We have to get to know people who differ from us. Otherwise nothing will change. We don’t need to wait for leaders of government, church, or the punditocracy to do that for us, either. It’s something individuals can do, and if enough of us do it, we’ll see the boundaries start to fade. I guess I am an optimist, but I think that can apply to race relations, or to political divisions.
And someone has to cross the battlefield, as Francis did. He did so over the mean-spirited objections of the papal legate. That’s the way it often is: those who reach out to the enemy find themselves under attack among their own. Sultan al-Kamil also faced anger among his people for being favorably disposed to Egypt’s Christians. I guess that’s why someone once said, “Blessed are the peacemakers.”
CW: What has been the reception of this story? Have you found Catholic or Muslim audiences surprised or pleased or confused by this part of their history?
PM: I’ve spoken to many audiences, and the reception has always been respectful and often, enthusiastic. I’ve written op-eds on the subject that picked up some anti-Islam vitriol in the online comments, but I’ve also gotten some beautiful emails from people about what the story of the saint and the sultan meant to them, from both Christians and Muslims.
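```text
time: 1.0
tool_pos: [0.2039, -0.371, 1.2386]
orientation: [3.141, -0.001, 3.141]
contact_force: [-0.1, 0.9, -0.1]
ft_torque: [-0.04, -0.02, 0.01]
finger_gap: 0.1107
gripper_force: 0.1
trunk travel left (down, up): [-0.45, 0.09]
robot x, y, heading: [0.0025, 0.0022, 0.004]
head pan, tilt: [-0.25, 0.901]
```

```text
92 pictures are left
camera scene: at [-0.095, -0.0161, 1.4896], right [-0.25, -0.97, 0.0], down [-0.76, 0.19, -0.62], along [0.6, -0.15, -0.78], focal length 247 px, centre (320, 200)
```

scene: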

I’ve been touched by the reaction among Muslims, many of whom seemed relieved to find out about this historical encounter. I felt that most of all at the opening of the docudrama, which was in a packed auditorium at George Washington University on the weekend after the presidential election. Hundreds of Muslims were present for the event—it was such an emotional night, to see this story of Muslim-Christian peace presented a few days after a president was elected on anti-Muslim rhetoric, and to be right there in Washington, a few blocks from the White House.